**** PAGE TEXT ****

JAKARTA-Mantan Sekretaris Menko Kesra, Sutedjo Yuwono dituntut enam tahun penjara. Terdakwa dinilai secara sah dan meyakinkan terbukti bersalah, karena melakukan korupsi dalam pengadaan alat-alat kesehatan untuk penanggulangan wabah flu burung pada 2006. Demikina tuntutan JPU Muhammad Rum dalam persidangan yang berlangsung di Pengadilan Tipikor, Jakarta, Selasa (26/7).
Sutedjo yang menjadi sekretaris semasa Menko Kesra Aburizal Bakrie itu, juga diwajibkan untuk membayar denda Rp 300 juta subsider empat bulan kurungan. Selain itu, terdakwa juga diharuskan mengganti uang kerugian negara Rp 5 miliar. Namun, karena penuntut umum telah menyita sejumlah harta benda dari tangan terdakwa Sutedjo senilai itu, ia tidak lagi dibebani kewajiban membayar uang pengganti.
Atas tuntutan tersebut, terdakwa Sutedjo langsung mendekati ke meja penasihat hukumnya, Rudy Alfonso untuk berkonsultasi. Setelah beberapa lama kemudian, ia kembali ke kursinya. Ia menyatakan keberatan dan meminta Majelis Hakim untuk memberikannya kesempatan menyampaikan nota keberatan (pledoi). Majelis pun setuju dan meminta pihak terdakwa menyampaikan pembelaannya pada bersidangan berikutnya.
Sementara dalam tuntutannya, JPU Muhammad Rum menyebutkan, terdakwa terbukti melakukan tindak pidana korupsi dengan memperkaya diri sendiri dan orang lain. Hal ini dilakukannya pada saat dilaksanakannya proyek pengadaan alat kesehatan penanggulangan wabah flu burung. Terdakwa diketahui telah melakukan penunjukkan langsung, dengan alasan flu burung merupakan wabah penyakit yang penanganannya harus dilaksanakan segera. Sutedjo pun langsung menunjuk PT Bersaudara yang berwenang.

****

> [JOB A]:
Locate the line that contains "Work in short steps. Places" in the entries below, then repeat it and every following line through the line that contains "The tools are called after", exactly, and no others. Put a running number in front of each line and drop blank lines.

**** THE DATA ****

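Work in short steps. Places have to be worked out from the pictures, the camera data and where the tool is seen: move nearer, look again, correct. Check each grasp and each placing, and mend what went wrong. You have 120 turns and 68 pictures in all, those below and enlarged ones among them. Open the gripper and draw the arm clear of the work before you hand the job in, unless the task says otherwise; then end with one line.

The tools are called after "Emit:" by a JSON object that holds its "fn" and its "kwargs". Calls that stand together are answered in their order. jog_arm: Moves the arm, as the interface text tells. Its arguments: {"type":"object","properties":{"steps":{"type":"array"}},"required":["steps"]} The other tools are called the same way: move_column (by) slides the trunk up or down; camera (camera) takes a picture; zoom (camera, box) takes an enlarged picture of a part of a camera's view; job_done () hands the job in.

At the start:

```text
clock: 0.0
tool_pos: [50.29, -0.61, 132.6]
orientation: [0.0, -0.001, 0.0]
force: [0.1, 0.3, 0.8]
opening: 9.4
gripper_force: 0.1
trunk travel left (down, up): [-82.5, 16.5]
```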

****
**** THE DATA ****

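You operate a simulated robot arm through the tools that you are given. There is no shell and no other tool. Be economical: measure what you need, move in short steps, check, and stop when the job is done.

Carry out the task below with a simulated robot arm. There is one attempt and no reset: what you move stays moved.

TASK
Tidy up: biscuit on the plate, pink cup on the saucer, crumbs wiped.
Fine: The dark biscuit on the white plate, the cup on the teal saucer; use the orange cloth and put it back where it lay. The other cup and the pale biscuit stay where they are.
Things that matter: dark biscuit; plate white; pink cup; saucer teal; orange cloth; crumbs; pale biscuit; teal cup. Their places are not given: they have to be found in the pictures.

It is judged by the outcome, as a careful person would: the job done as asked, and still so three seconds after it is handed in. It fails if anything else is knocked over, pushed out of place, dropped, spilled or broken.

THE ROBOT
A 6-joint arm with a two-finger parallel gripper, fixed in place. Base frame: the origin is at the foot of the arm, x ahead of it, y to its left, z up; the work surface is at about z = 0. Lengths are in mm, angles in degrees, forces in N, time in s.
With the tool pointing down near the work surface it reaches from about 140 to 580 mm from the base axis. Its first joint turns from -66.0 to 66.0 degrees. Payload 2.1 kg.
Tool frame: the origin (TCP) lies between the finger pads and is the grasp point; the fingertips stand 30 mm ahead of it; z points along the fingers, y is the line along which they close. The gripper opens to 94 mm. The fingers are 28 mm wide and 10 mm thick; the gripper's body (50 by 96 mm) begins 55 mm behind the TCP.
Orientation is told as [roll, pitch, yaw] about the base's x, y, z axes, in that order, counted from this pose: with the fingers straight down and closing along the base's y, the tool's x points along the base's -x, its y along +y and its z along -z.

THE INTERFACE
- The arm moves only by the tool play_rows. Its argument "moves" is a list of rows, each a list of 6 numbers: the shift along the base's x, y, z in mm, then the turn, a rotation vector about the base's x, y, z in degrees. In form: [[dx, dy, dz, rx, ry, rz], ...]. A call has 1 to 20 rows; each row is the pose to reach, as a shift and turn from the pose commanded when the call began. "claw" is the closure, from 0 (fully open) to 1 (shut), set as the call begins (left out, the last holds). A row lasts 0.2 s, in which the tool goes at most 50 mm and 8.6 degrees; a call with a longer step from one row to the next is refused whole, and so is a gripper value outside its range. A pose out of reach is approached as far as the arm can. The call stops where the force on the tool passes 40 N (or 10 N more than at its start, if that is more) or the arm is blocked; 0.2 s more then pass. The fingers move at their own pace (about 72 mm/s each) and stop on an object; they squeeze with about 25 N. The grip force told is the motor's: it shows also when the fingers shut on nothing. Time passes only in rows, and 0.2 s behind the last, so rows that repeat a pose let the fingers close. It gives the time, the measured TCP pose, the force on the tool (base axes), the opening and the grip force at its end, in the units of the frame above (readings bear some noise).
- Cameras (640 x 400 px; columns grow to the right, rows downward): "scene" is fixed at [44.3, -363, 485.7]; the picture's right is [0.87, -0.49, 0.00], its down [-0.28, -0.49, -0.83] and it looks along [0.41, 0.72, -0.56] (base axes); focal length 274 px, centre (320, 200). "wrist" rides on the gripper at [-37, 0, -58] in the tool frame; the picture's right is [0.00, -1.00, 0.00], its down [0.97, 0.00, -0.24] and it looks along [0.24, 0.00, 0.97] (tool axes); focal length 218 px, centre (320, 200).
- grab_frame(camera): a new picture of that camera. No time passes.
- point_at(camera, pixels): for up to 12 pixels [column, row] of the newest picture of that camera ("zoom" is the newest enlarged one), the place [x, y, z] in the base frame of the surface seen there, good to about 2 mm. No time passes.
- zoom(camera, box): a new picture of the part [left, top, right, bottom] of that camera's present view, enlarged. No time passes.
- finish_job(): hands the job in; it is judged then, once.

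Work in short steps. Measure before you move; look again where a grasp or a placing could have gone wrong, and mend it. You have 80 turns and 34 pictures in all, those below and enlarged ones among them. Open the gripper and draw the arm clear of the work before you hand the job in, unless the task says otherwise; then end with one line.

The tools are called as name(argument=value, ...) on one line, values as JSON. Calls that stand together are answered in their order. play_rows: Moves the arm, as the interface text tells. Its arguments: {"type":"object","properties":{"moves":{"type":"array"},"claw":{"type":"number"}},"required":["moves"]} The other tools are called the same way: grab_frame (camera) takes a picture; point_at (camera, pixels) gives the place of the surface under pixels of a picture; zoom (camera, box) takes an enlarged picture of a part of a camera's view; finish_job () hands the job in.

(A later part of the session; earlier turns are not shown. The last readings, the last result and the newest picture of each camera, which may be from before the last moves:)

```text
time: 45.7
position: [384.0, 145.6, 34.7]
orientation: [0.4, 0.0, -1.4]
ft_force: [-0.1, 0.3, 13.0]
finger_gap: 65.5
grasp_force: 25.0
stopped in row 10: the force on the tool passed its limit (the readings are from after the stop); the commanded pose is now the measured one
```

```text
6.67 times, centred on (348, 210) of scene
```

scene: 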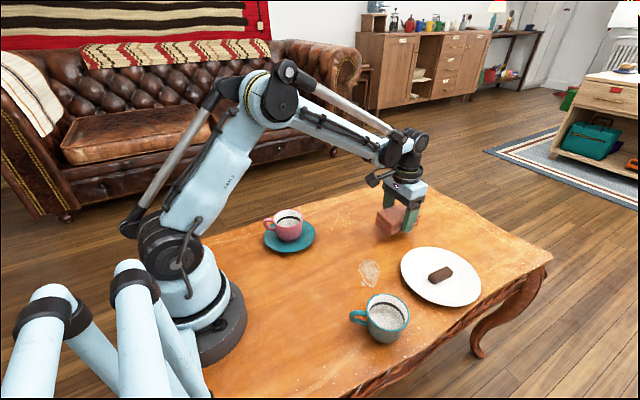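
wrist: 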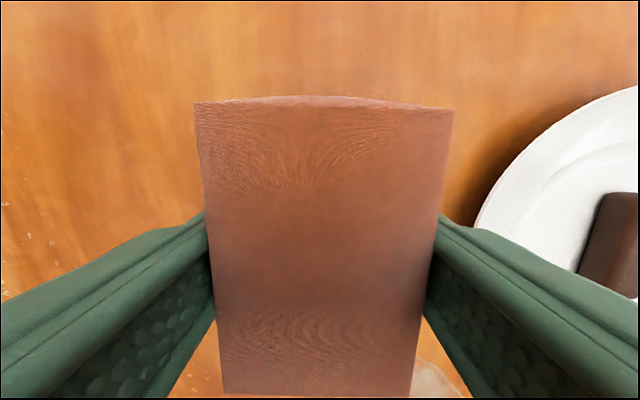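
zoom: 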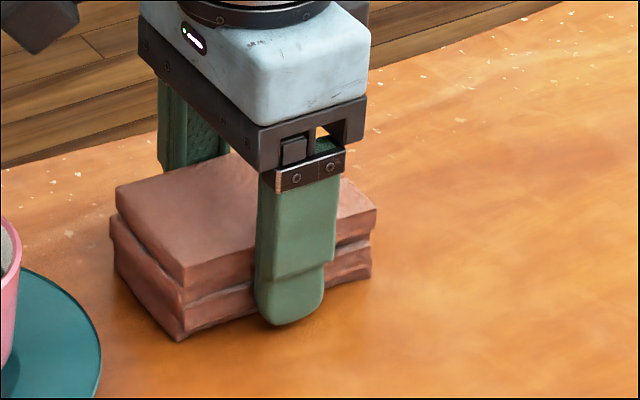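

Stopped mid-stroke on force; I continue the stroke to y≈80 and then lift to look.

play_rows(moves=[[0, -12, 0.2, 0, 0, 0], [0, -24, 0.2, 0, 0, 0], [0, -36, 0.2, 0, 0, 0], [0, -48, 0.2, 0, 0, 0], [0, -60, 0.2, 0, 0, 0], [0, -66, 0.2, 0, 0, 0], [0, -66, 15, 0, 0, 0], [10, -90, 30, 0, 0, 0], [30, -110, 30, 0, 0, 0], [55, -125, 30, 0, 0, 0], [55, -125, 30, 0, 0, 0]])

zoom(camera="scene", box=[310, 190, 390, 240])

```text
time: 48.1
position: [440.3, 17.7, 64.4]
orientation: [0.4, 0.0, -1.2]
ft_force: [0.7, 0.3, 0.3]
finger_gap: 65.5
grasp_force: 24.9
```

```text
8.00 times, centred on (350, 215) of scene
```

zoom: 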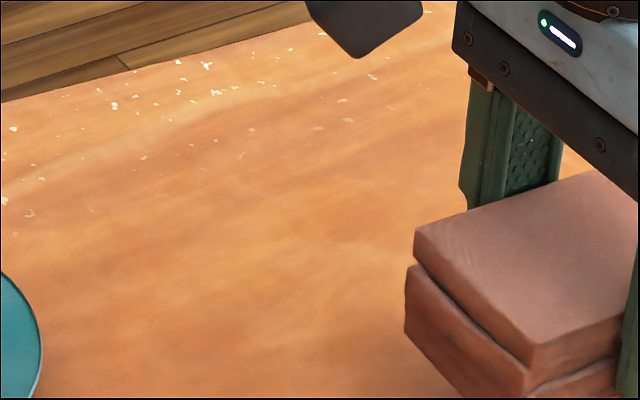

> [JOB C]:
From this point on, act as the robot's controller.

****

> [JOB B]:
Could you quote the page text from "JAKARTA-Mantan Sekretaris Menko" up to and including "Jakarta, Selasa (26/7)."?

> [RESULT A]:
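1. Work in short steps. Places have to be worked out from the pictures, the camera data and where the tool is seen: move nearer, look again, correct. Check each grasp and each placing, and mend what went wrong. You have 120 turns and 68 pictures in all, those below and enlarged ones among them. Open the gripper and draw the arm clear of the work before you hand the job in, unless the task says otherwise; then end with one line.
2. The tools are called after "Emit:" by a JSON object that holds its "fn" and its "kwargs". Calls that stand together are answered in their order. jog_arm: Moves the arm, as the interface text tells. Its arguments: {"type":"object","properties":{"steps":{"type":"array"}},"required":["steps"]} The other tools are called the same way: move_column (by) slides the trunk up or down; camera (camera) takes a picture; zoom (camera, box) takes an enlarged picture of a part of a camera's view; job_done () hands the job in.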

> [RESULT B]:
JAKARTA-Mantan Sekretaris Menko Kesra, Sutedjo Yuwono dituntut enam tahun penjara. Terdakwa dinilai secara sah dan meyakinkan terbukti bersalah, karena melakukan korupsi dalam pengadaan alat-alat kesehatan untuk penanggulangan wabah flu burung pada 2006. Demikina tuntutan JPU Muhammad Rum dalam persidangan yang berlangsung di Pengadilan Tipikor, Jakarta, Selasa (26/7).